(MATERIAL PROVIDED):
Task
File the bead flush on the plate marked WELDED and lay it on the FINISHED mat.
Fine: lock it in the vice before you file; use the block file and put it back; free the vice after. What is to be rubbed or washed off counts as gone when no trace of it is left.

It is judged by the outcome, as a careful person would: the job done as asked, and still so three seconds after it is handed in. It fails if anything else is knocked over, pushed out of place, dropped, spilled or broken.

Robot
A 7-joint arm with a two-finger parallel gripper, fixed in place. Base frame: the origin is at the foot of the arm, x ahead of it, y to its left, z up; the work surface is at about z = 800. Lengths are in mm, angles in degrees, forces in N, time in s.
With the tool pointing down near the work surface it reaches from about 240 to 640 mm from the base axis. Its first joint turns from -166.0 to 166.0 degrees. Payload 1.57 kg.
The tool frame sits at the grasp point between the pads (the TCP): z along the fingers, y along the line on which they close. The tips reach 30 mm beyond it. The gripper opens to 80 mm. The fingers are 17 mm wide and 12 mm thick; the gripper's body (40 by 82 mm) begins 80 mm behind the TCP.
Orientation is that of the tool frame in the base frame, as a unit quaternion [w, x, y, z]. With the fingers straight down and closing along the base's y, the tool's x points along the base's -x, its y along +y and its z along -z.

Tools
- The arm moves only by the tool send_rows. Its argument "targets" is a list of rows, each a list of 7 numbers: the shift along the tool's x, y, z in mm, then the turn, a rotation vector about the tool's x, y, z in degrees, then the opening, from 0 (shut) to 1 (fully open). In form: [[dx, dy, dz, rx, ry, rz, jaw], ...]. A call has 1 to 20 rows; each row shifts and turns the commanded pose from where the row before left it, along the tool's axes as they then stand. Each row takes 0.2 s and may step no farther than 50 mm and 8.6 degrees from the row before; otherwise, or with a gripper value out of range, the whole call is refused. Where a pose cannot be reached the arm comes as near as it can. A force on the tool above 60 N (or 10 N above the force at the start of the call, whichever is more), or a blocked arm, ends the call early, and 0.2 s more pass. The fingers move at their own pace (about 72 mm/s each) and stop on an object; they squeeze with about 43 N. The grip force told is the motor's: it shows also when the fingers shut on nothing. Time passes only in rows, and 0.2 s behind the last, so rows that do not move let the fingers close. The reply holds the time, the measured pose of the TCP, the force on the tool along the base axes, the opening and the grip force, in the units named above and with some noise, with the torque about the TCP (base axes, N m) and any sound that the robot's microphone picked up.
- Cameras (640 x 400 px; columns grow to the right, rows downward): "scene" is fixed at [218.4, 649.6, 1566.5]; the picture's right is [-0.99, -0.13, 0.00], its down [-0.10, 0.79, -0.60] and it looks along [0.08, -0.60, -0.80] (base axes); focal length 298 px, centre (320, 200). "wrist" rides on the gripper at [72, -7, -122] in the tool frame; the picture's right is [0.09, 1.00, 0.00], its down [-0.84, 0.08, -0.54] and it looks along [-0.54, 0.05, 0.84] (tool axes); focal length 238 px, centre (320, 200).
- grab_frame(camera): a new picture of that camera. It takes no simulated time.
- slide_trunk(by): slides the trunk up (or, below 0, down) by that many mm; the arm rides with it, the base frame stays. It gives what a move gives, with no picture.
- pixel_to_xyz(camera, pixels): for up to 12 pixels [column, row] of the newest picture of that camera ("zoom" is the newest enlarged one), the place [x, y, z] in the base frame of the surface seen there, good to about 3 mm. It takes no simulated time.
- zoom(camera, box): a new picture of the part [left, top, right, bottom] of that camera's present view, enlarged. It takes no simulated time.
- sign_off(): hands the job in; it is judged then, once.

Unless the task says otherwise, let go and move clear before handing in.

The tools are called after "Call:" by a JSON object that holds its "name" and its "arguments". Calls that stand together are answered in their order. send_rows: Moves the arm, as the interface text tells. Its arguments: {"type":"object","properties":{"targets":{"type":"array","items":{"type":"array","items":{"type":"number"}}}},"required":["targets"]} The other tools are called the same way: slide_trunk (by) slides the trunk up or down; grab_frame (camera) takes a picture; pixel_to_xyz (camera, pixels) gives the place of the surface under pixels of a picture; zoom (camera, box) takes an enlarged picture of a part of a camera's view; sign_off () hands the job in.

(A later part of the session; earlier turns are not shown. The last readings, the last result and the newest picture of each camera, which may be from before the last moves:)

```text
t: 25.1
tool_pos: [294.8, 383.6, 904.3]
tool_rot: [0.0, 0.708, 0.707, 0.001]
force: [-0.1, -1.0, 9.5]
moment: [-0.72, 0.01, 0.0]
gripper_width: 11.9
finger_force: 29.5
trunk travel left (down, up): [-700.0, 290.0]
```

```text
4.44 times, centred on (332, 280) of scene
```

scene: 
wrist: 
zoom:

(WHAT IS EXPECTED): Recopy the whole listing exactly.

(EXERCISE SOLUTION):
Task
File the bead flush on the plate marked WELDED and lay it on the FINISHED mat.
Fine: lock it in the vice before you file; use the block file and put it back; free the vice after. What is to be rubbed or washed off counts as gone when no trace of it is left.

It is judged by the outcome, as a careful person would: the job done as asked, and still so three seconds after it is handed in. It fails if anything else is knocked over, pushed out of place, dropped, spilled or broken.

Robot
A 7-joint arm with a two-finger parallel gripper, fixed in place. Base frame: the origin is at the foot of the arm, x ahead of it, y to its left, z up; the work surface is at about z = 800. Lengths are in mm, angles in degrees, forces in N, time in s.
With the tool pointing down near the work surface it reaches from about 240 to 640 mm from the base axis. Its first joint turns from -166.0 to 166.0 degrees. Payload 1.57 kg.
The tool frame sits at the grasp point between the pads (the TCP): z along the fingers, y along the line on which they close. The tips reach 30 mm beyond it. The gripper opens to 80 mm. The fingers are 17 mm wide and 12 mm thick; the gripper's body (40 by 82 mm) begins 80 mm behind the TCP.
Orientation is that of the tool frame in the base frame, as a unit quaternion [w, x, y, z]. With the fingers straight down and closing along the base's y, the tool's x points along the base's -x, its y along +y and its z along -z.

Tools
- The arm moves only by the tool send_rows. Its argument "targets" is a list of rows, each a list of 7 numbers: the shift along the tool's x, y, z in mm, then the turn, a rotation vector about the tool's x, y, z in degrees, then the opening, from 0 (shut) to 1 (fully open). In form: [[dx, dy, dz, rx, ry, rz, jaw], ...]. A call has 1 to 20 rows; each row shifts and turns the commanded pose from where the row before left it, along the tool's axes as they then stand. Each row takes 0.2 s and may step no farther than 50 mm and 8.6 degrees from the row before; otherwise, or with a gripper value out of range, the whole call is refused. Where a pose cannot be reached the arm comes as near as it can. A force on the tool above 60 N (or 10 N above the force at the start of the call, whichever is more), or a blocked arm, ends the call early, and 0.2 s more pass. The fingers move at their own pace (about 72 mm/s each) and stop on an object; they squeeze with about 43 N. The grip force told is the motor's: it shows also when the fingers shut on nothing. Time passes only in rows, and 0.2 s behind the last, so rows that do not move let the fingers close. The reply holds the time, the measured pose of the TCP, the force on the tool along the base axes, the opening and the grip force, in the units named above and with some noise, with the torque about the TCP (base axes, N m) and any sound that the robot's microphone picked up.
- Cameras (640 x 400 px; columns grow to the right, rows downward): "scene" is fixed at [218.4, 649.6, 1566.5]; the picture's right is [-0.99, -0.13, 0.00], its down [-0.10, 0.79, -0.60] and it looks along [0.08, -0.60, -0.80] (base axes); focal length 298 px, centre (320, 200). "wrist" rides on the gripper at [72, -7, -122] in the tool frame; the picture's right is [0.09, 1.00, 0.00], its down [-0.84, 0.08, -0.54] and it looks along [-0.54, 0.05, 0.84] (tool axes); focal length 238 px, centre (320, 200).
- grab_frame(camera): a new picture of that camera. It takes no simulated time.
- slide_trunk(by): slides the trunk up (or, below 0, down) by that many mm; the arm rides with it, the base frame stays. It gives what a move gives, with no picture.
- pixel_to_xyz(camera, pixels): for up to 12 pixels [column, row] of the newest picture of that camera ("zoom" is the newest enlarged one), the place [x, y, z] in the base frame of the surface seen there, good to about 3 mm. It takes no simulated time.
- zoom(camera, box): a new picture of the part [left, top, right, bottom] of that camera's present view, enlarged. It takes no simulated time.
- sign_off(): hands the job in; it is judged then, once.

Unless the task says otherwise, let go and move clear before handing in.

The tools are called after "Call:" by a JSON object that holds its "name" and its "arguments". Calls that stand together are answered in their order. send_rows: Moves the arm, as the interface text tells. Its arguments: {"type":"object","properties":{"targets":{"type":"array","items":{"type":"array","items":{"type":"number"}}}},"required":["targets"]} The other tools are called the same way: slide_trunk (by) slides the trunk up or down; grab_frame (camera) takes a picture; pixel_to_xyz (camera, pixels) gives the place of the surface under pixels of a picture; zoom (camera, box) takes an enlarged picture of a part of a camera's view; sign_off () hands the job in.

(A later part of the session; earlier turns are not shown. The last readings, the last result and the newest picture of each camera, which may be from before the last moves:)

```text
t: 25.1
tool_pos: [294.8, 383.6, 904.3]
tool_rot: [0.0, 0.708, 0.707, 0.001]
force: [-0.1, -1.0, 9.5]
moment: [-0.72, 0.01, 0.0]
gripper_width: 11.9
finger_force: 29.5
trunk travel left (down, up): [-700.0, 290.0]
```

```text
4.44 times, centred on (332, 280) of scene
```

scene: 
wrist: 
zoom:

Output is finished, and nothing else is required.